# Quoted text:
Ngurah Rai International Airport, also known as Denpasar International Airport, is 80 minutes away by car; the hotel can arrange private transfers for a maximum of four people per car for IDR550,000 each way.

Automobiles

From Ubud, it’s a drive of six minutes to the hotel; hail a cab or park your own vehicle for free at the hotel. You’ll need a tourist driving licence to be street legal, but given the road conditions and somewhat casual attitude to the rules of the road, you might have a more enjoyable holiday if you leave the driving to the professionals.

Worth getting out of bed for

If you like to stay active on holiday, Bisma Eight may be your boutique-hotel soulmate. Daily yoga classes are held from 8am to 9am (or 9.30am to 10.30am at the Villas Rooftop Hall); or master the art of mocktail shaking on Tuesdays and Fridays at Copper Bar (3pm to 4pm) or Sundays at Embers (3pm to 4pm and 4pm to 5pm). Cocktail-making sessions are available for an extra charge). Learn some Balinese culinary magic at a cookery class, every Thursday from 11.30am to 12.30pm at Copper Rooftop Bar and 1pm to 2pm at Embers Rooftop Hall (vegetarian classes are held at the same times on a Monday). Or express yourself through the method of Balinese dance at Copper’s free class every Tuesday (1pm to 2pm); heal through sound on Wednesdays (30pm to 5.30pm) at the Villas Rooftop Hall; and learn how to make a beautiful Canangsari (floral sacred offering) on Fridays, from 11am to noon at the Copper Rooftop Bar. 

Bisma Eight is well positioned for Ubud adventures, too: the Sacred Monkey Forest Sanctuary is only one kilometre away. Ubud is full of boutiques if you fancy a spot of shopping: check out Kevala for covetable ceramics, Kou Cuisine for spices and homemade jams, Ikat Batik for gloriously patterned and coloured textiles, or the Threads of Life gallery which works directly with more than 1,000 female Balinese weavers, and Ubud Art Market for something to display on your mantel. Venture further afield to the mesmerising Tegalalang Ceking Rice Terraces in Jalan Raya Tegalalang; daredevils can go white-water rafting nearby, too.

(Logs of tool calls and replies)

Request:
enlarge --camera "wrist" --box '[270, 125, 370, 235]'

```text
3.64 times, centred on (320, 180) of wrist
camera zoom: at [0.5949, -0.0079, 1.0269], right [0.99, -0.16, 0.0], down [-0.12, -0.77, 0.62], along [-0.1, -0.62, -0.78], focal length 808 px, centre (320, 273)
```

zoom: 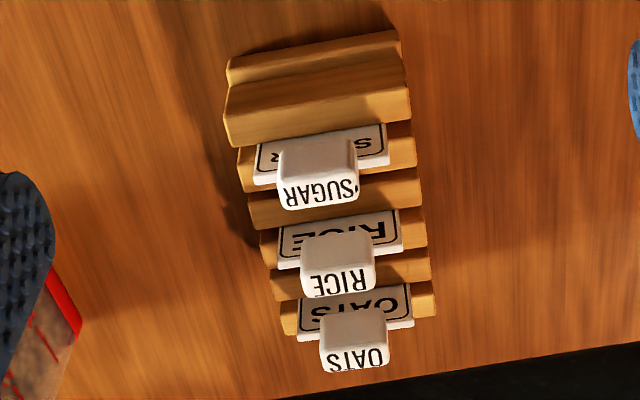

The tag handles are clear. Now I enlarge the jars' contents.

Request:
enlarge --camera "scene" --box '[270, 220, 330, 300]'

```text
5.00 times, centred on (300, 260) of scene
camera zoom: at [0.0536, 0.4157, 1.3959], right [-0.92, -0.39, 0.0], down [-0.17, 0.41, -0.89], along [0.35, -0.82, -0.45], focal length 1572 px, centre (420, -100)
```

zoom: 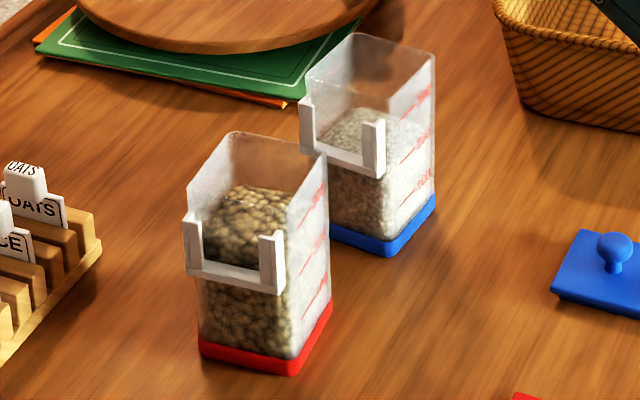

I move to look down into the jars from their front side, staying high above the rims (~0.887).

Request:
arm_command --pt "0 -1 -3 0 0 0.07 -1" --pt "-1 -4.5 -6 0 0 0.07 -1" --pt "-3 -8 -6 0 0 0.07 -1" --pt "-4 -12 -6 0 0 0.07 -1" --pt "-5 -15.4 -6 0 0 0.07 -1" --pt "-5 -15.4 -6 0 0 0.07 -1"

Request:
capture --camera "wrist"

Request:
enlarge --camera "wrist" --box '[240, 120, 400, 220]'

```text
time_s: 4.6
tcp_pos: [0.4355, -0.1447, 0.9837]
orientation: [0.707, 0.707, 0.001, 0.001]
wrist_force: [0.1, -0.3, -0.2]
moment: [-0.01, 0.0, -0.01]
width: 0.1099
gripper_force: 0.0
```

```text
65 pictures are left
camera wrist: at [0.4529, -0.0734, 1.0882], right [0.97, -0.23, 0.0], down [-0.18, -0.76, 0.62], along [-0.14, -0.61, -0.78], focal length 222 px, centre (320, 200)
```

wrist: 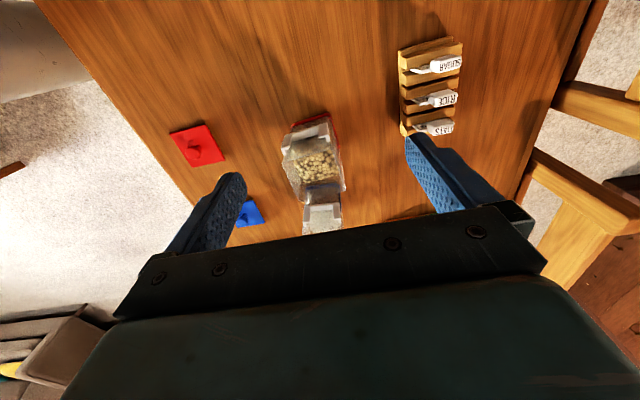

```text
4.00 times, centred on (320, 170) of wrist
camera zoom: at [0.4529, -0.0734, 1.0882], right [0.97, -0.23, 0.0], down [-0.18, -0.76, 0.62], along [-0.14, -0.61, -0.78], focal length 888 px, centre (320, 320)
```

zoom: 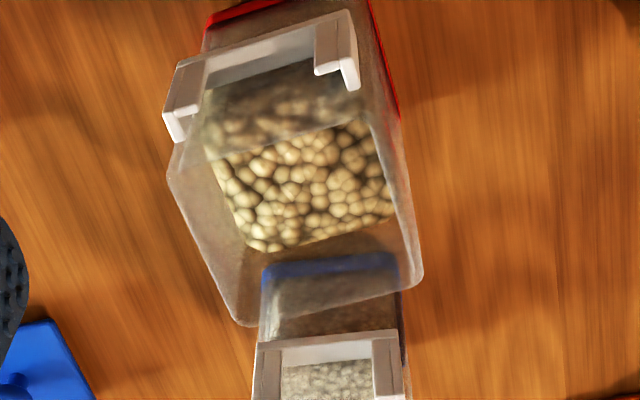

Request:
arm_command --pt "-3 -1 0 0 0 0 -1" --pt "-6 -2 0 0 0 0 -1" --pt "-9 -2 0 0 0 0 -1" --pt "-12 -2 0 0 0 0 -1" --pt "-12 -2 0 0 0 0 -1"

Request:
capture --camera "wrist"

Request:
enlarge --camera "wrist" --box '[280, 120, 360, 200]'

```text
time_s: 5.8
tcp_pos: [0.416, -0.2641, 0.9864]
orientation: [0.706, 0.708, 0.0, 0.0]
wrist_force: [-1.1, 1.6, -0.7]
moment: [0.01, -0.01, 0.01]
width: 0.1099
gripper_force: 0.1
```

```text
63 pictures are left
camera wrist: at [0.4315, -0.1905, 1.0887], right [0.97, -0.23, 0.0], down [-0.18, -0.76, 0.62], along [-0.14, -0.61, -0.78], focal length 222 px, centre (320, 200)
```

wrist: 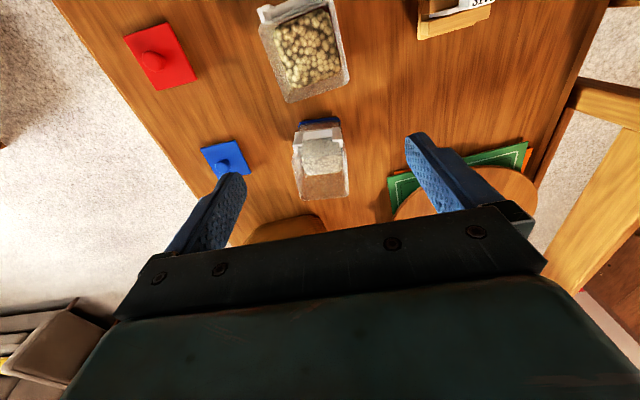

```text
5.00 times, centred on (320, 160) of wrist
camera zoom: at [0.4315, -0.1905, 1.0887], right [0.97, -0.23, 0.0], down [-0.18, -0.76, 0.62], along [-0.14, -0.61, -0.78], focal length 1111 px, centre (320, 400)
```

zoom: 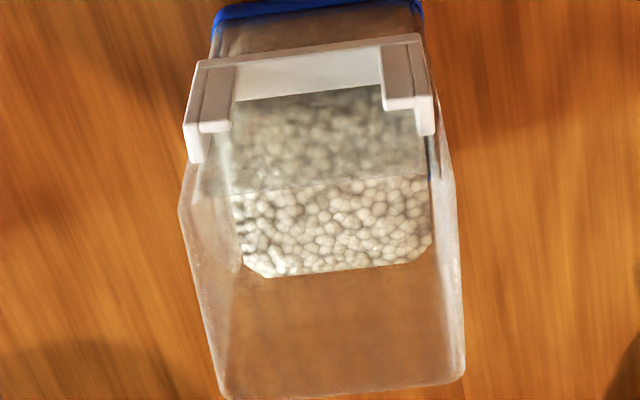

...

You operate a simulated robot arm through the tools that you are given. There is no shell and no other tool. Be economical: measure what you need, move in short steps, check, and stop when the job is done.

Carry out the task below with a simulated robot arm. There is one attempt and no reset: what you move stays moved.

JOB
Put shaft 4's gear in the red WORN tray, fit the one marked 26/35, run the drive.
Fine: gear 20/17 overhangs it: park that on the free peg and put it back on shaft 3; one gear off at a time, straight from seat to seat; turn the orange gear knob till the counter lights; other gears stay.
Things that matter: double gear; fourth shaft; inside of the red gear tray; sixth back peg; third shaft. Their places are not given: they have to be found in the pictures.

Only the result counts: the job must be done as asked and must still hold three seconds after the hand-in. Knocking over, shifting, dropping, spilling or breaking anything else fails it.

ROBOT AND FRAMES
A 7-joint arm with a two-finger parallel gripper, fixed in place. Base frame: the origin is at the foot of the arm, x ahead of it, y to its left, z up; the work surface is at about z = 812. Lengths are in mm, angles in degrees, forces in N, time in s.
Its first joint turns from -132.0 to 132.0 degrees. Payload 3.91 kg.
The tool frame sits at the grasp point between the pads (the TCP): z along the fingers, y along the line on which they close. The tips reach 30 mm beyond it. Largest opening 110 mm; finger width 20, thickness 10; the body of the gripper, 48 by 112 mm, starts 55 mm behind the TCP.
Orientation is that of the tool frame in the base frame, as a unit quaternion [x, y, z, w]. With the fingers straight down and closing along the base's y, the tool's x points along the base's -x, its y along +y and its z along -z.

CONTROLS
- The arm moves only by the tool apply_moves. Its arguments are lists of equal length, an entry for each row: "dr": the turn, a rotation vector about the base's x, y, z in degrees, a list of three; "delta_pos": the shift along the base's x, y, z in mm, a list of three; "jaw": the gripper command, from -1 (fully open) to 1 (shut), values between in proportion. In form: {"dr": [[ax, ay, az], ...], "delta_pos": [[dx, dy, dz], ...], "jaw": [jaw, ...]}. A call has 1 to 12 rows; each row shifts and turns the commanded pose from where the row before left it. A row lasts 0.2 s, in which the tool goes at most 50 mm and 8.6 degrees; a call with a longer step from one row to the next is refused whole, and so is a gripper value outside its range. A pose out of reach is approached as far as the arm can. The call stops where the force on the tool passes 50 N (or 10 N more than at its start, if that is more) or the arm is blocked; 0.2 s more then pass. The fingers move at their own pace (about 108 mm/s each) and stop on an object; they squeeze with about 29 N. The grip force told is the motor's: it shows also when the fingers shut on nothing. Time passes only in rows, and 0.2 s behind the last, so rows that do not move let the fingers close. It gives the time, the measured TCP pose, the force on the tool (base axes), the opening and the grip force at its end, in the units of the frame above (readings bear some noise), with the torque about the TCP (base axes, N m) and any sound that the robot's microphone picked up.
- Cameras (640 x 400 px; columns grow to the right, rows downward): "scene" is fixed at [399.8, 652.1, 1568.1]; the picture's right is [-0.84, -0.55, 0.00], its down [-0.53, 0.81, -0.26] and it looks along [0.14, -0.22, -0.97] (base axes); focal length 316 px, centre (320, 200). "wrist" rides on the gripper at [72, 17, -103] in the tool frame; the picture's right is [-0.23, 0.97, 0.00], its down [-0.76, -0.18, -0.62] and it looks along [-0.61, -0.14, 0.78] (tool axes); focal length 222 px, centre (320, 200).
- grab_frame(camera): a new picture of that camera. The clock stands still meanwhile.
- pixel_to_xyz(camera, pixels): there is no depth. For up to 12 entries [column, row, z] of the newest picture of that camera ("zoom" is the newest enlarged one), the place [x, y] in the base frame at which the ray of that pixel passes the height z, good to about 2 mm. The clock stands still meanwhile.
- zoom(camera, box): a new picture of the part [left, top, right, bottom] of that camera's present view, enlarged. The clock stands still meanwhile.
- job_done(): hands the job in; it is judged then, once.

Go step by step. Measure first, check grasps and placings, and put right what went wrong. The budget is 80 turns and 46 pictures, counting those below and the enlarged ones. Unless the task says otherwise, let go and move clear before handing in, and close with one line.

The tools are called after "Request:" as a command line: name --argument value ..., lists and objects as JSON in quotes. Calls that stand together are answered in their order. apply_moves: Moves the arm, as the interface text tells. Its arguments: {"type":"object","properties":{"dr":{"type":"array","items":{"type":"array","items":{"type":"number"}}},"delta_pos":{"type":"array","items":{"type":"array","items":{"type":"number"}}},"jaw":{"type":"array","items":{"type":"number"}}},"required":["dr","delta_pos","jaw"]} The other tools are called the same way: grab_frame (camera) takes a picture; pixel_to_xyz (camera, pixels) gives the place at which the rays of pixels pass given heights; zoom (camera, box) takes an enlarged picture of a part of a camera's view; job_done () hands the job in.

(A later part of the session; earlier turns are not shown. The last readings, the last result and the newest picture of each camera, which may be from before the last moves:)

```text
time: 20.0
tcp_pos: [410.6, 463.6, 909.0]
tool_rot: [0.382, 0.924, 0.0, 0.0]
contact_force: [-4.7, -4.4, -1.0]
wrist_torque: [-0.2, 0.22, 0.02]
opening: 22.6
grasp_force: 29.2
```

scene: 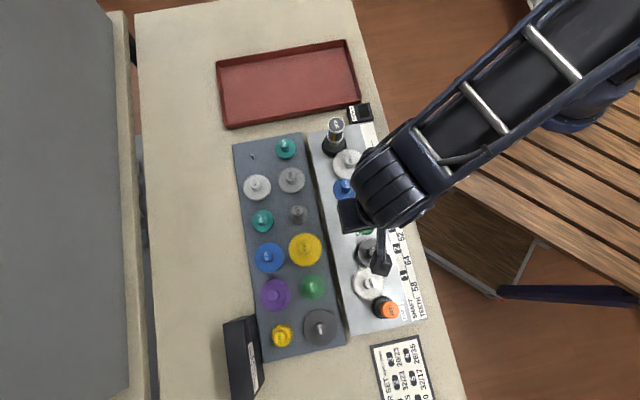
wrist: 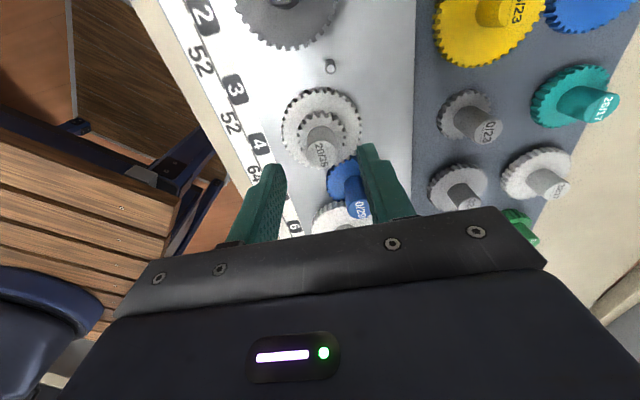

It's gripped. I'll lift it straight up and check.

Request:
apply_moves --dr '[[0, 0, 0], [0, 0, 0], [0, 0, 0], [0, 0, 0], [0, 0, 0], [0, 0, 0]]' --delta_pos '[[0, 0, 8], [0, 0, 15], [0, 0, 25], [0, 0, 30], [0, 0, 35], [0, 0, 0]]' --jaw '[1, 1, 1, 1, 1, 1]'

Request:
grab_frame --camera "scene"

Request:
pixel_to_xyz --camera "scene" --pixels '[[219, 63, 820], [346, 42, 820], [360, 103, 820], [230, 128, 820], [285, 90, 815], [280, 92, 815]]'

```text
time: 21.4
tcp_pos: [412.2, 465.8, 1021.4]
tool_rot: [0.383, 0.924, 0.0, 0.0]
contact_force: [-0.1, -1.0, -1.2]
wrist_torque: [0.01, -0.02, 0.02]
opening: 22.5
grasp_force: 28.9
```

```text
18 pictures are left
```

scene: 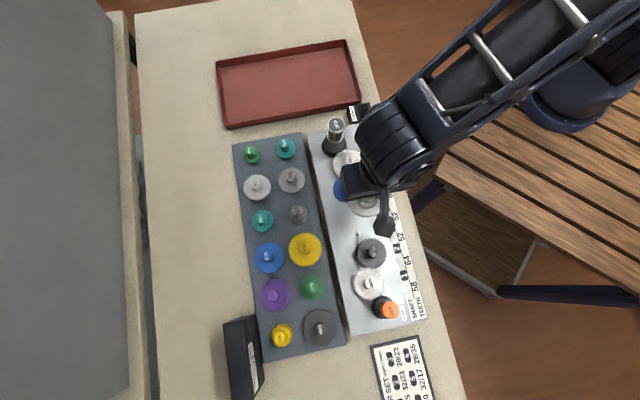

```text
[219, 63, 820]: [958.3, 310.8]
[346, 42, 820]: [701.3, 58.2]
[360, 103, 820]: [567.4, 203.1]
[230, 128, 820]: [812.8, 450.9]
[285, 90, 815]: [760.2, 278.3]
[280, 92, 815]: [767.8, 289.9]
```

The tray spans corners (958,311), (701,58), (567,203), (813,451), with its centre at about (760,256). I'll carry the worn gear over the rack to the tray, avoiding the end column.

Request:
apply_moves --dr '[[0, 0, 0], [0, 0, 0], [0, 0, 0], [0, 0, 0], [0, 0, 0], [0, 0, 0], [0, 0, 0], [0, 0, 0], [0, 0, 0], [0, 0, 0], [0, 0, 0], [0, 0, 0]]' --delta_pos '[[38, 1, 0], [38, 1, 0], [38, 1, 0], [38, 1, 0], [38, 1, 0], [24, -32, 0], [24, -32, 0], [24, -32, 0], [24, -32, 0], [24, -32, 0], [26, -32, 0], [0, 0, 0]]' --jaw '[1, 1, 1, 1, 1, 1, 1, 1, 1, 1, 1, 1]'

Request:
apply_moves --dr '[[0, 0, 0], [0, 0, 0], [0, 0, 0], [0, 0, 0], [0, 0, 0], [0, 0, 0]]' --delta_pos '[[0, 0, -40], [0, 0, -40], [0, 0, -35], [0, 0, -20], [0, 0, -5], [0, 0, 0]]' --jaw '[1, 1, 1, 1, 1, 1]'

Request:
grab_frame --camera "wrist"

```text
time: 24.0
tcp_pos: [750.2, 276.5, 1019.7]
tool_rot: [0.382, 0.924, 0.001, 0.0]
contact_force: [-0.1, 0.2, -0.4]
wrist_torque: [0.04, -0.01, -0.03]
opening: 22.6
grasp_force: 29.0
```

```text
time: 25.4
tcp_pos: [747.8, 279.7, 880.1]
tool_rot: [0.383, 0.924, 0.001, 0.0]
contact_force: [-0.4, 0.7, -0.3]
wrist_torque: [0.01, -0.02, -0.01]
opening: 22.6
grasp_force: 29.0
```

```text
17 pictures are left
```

--

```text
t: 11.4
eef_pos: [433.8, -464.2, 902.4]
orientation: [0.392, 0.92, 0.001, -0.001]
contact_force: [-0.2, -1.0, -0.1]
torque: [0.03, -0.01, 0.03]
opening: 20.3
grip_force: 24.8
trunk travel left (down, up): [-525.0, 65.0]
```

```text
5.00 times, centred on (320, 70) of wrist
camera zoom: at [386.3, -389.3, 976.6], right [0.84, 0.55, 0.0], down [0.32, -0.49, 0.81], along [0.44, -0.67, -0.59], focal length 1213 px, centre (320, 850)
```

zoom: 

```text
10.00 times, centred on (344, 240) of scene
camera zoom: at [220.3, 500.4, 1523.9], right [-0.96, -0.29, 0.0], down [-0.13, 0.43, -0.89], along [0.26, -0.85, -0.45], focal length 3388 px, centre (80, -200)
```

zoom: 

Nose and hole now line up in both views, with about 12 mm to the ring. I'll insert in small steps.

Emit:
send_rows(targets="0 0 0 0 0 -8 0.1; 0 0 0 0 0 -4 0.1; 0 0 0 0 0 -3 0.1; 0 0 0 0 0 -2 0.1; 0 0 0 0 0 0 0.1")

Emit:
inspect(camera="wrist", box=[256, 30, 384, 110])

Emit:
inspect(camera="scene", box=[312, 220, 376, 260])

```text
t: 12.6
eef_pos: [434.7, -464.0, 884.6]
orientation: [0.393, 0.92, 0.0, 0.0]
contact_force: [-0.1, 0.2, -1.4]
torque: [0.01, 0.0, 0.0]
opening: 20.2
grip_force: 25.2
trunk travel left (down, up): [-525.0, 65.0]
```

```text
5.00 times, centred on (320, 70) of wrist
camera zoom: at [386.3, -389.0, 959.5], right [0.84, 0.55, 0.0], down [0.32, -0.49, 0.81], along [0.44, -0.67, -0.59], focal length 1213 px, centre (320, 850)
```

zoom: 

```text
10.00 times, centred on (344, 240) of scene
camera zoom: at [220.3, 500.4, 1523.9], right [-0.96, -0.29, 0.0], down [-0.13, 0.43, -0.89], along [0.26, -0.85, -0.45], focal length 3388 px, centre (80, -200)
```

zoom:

# What the task requires:
Could you quote the quoted text from "From Ubud, it’s" up to and including "to the professionals."?

# Response to the exercise:
From Ubud, it’s a drive of six minutes to the hotel; hail a cab or park your own vehicle for free at the hotel. You’ll need a tourist driving licence to be street legal, but given the road conditions and somewhat casual attitude to the rules of the road, you might have a more enjoyable holiday if you leave the driving to the professionals.